Begin ARTICLE
NECサイバーセキュリティ技術統括部セキュリティ技術センターの山田です。

今回のブログでは、OWASP Top 10 Non-Human Identities Risksについてご紹介します。Non-Human Identities (NHI) はあまり馴染みのない言葉かもしれませんが、近年のクラウド環境や開発環境ではNHIの利用が不可欠になっています。NHIとは何か、またNHIにどのようなリスクや対策があるのかについて、本ブログを通じて知っていただければ幸いです。

目次

OWASP Top 10 Non-Human Identities Risks とは

OWASP Top10 Non-Human Identities Risksnew window[1]とは、OWASPnew window[2]により公開された Non-Human Identities (NHI) に関するリスクをまとめた文書です。
近年、クラウド環境の利用や構築の自動化が普及し、アプリケーションやサービスが連携する際に使用する NHIに関するリスクが無視できなくなっています。この NHI に関連するリスクの中から、主要なリスクを明確化してまとめた物が OWASP Top10 Non-Human Identities Risks になります。

Non-Human Identities (NHI) とは

Non-Human Identities(NHI)とは、人間以外のエンティティ(アプリケーションやサービスなど)が保護されたリソースにアクセスする際に使用されるアイデンティティを指します。具体例として、以下のようなものが挙げられます。

  • 複数のサブシステムを接続するためにバックエンドシステムで使用するサービスアカウント。
  • クラウドリソースにアクセスするために自動化サービスに関連付けられたロール。
  • データベースにアクセスするためにマイクロサービスが利用するAPIキーまたはアクセスキー。
  • タスクや拡張機能を実行するためにサードパーティが使用するアプリケーション。

これらのNHIは、人間の介入なしにアプリケーションやサービスが連携して動作するために使用されるアイデンティティになります。ここに挙げた要素以外にも、NHIはパスワードや証明書やトークンなど、様々なクレデンシャルや認証方法を利用できます。

図 1人間のアイデンティティとNon-Human Identitiesの関係

ここで、このブログで登場する用語を整理しておきます。
End ARTICLE
Begin DATA PROVIDED
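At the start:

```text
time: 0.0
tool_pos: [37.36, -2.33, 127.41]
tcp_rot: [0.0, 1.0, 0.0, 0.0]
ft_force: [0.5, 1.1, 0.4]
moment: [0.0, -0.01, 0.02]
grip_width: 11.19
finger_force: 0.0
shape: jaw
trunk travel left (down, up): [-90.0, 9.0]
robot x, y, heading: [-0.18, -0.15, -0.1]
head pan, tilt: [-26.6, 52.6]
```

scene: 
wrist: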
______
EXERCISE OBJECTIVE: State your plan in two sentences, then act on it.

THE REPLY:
End DATA PROVIDED
EXERCISE OBJECTIVE: Continue the article that opens with "NECサイバーセキュリティ技術統括部セキュリティ技術センターの山田です。".

THE REPLY:
  • Non-Human Identities(NHI):
    システムやリソースへのアクセスを許可された、人間以外のエンティティ (アプリケーション、サービス、自動化プロセスなど) のアイデンティティです。NHI は、クレデンシャルやシークレットを保持しており、それらを使用して認証・認可を行うことができます。
  • クレデンシャル (Credential):
    アイデンティティ (人間または NHI) を認証するために使用される情報です。一般的な例として、ユーザー名やパスワード、APIキー、証明書などがあります。クレデンシャルは、システムがアイデンティティを検証し、アクセス権を付与するために使用されます。
  • シークレット (Secret):
    保護する必要がある機密情報であり、アクセス制御に使用されます。
    シークレットは、クレデンシャルと同じ場合があります。たとえば、APIキーは認証に使用されるクレデンシャルであり、外部公開できないシークレットでもあります。
    しかし、暗号化キーはクレデンシャルとは言えません。暗号化キーは、バックアップなどのデータの暗号化/復号に使用される、外部公開できないシークレットです。暗号化キーはデータライフサイクル全体に渡るデータ保護が主な目的であり、複数人が使用するケースもあるため、認証のためのクレデンシャルとして使用されることは一般的ではありません。

Non-Human Identities (NHI) のリスク

NHIは人間が介在せずサービス同士が連携するために利用されるアイデンティティですが、人間のアイデンティティと似たリスクを抱えています。

  • 過剰な権限:
    サービスが連携しやすいように、リソースへの広範囲なアクセスを許可している場合があります。サービスが侵害された場合、被害が広範囲に及んでしまいます。
  • クレデンシャルの長期的な使用:
    サービスが連携するために同じクレデンシャルを長期間使用している場合があります。このような場合、クレデンシャルを窃取して悪用できる機会が増えてしまいます。
  • クレデンシャルの管理不備:
    アプリケーションが使いやすいように、ソースコードにクレデンシャルを埋め込んだり、クレデンシャルを定期的に更新しなかったりするなど、クレデンシャルの管理を疎かにしている場合があります。
  • 監視の欠如:
    NHIはサービス同士が連携するために利用されるため、NHIの監視は最低限のログ確認だけにするなど、監視が行き届いてない場合があります。このような場合、NHIが侵害され悪用されても気づけない可能性があります。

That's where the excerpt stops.